Is it Time to Abandon Your Birth Name?

Monarch Butterfly, with Chrysalis
Name Changes. Monarch Butterfly, with Chrysalis © Don Farrall / Getty Images

If you are considering adopting a new name for yourself and are not yet sure the timing is right, consider this: The "Caterpillar" calls itself "Butterfly" after it has broken free of its cocoon and is ready to spread its wings.

It is not uncommon for seekers or spiritual-oriented individuals to take on new names that better fit their spiritual path. Spiritual name change stories tend to be unique. Sometimes the birth name is abandoned altogether and replaced with a new moniker. A person might even go as far as legally changing their name. Other times, a nickname or second name is attached to a person's birth name (e.g. Sally Rae Brown might decide to call herself Sally "Rainbow" Brown). Her new friends likely call her Rainbow, but she is okay with relatives continuing to call her Sally.

A name change can help individuals better identify with who they are or serve as a milestone to honor how far they've come. Adopting a new name can also be the jump-start needed to taking that first step toward leaving your old behaviors behind you and beginning a new trek.

I have met many people in the healing and spiritual community that go by different names than their birth names. Two examples are Whitehorse Woman, and Jim "Pathfinder" Ewing.

I also connected to Meryl Davids Landau's spiritual novel Downward Dog, Upward Fog. In the story the main character's sister had changed her birth name Anne to Angelica. This hit close to home for me because "Ann" is the middle name printed on my original birth certificate.

Why I Changed My Middle Name

In 1995 I changed my middle name from Ann to lila (spelled completely in lowercase). The name was a gift to me by my oldest son shortly before he undertook a semester of pottery making in India when he was a college student. He thought lila would be a fitting name for me because of my seeker-personality.

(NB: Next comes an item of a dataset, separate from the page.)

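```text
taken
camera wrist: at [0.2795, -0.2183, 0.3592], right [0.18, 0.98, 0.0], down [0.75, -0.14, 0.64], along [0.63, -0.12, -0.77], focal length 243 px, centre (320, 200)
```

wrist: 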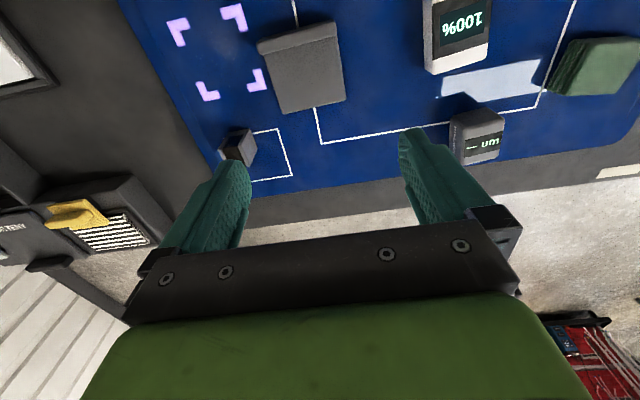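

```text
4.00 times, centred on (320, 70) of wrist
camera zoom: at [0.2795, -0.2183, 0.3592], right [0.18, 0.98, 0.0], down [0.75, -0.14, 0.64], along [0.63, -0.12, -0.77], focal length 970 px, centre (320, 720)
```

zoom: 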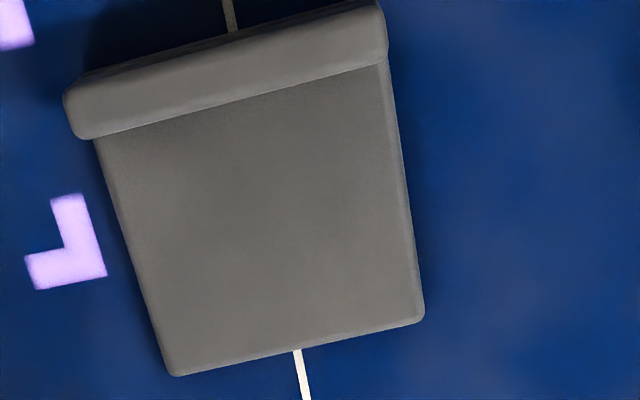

However, lila is not typically used as a name in India. I was told the word lila means "to play" or "to live out your dharma" in the Hindi language. I sometimes introduce myself as lila, using it as my first name. But, I also go by Phyl, or Phylameana. It just depends on my mood.

If you don't like your name or if you feel a different name would suit you better you have every right to change your name to one of your liking. People change their names for a variety of different reasons. I petitioned the courts and legalized my name change. But, there is a common usage law that allows a person to adopt a new name without going though legal means (laws vary from state to state).